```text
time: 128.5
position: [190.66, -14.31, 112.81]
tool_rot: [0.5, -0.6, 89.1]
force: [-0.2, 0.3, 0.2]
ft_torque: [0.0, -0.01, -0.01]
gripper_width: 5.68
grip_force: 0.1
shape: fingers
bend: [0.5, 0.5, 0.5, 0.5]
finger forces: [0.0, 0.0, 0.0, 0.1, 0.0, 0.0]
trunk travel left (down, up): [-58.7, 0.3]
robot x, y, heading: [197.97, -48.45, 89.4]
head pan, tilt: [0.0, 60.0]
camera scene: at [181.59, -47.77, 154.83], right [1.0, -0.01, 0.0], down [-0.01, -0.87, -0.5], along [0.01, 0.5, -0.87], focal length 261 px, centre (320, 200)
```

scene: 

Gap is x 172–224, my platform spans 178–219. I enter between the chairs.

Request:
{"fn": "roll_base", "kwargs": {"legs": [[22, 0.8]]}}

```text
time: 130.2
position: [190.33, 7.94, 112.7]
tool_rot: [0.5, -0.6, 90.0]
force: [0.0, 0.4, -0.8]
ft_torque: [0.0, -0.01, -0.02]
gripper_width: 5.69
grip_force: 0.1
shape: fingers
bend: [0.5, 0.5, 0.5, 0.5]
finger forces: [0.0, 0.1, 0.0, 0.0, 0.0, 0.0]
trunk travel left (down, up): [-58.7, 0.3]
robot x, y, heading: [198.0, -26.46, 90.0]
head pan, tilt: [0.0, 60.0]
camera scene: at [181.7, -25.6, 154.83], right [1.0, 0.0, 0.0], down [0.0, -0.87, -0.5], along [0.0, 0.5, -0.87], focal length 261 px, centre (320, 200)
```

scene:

========

Reproduce the data, keeping every line exactly the same. Return a JSON list in which every string is one line; blank lines are skipped.

SOLUTION TO THIS TASK —
[
  "```text",
  "time: 128.5",
  "position: [190.66, -14.31, 112.81]",
  "tool_rot: [0.5, -0.6, 89.1]",
  "force: [-0.2, 0.3, 0.2]",
  "ft_torque: [0.0, -0.01, -0.01]",
  "gripper_width: 5.68",
  "grip_force: 0.1",
  "shape: fingers",
  "bend: [0.5, 0.5, 0.5, 0.5]",
  "finger forces: [0.0, 0.0, 0.0, 0.1, 0.0, 0.0]",
  "trunk travel left (down, up): [-58.7, 0.3]",
  "robot x, y, heading: [197.97, -48.45, 89.4]",
  "head pan, tilt: [0.0, 60.0]",
  "camera scene: at [181.59, -47.77, 154.83], right [1.0, -0.01, 0.0], down [-0.01, -0.87, -0.5], along [0.01, 0.5, -0.87], focal length 261 px, centre (320, 200)",
  "```",
  "scene: ",
  "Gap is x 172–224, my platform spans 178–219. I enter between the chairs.",
  "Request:",
  "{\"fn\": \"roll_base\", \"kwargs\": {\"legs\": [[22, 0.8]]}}",
  "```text",
  "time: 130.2",
  "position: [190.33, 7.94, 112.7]",
  "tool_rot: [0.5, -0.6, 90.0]",
  "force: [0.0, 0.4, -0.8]",
  "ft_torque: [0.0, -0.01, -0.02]",
  "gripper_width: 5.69",
  "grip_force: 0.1",
  "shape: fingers",
  "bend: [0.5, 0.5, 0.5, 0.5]",
  "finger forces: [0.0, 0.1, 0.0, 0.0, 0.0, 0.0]",
  "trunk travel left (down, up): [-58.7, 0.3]",
  "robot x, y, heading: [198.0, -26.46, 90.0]",
  "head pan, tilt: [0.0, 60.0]",
  "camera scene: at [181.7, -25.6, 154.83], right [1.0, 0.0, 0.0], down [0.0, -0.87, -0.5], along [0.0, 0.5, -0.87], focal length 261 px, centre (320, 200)",
  "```",
  "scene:"
]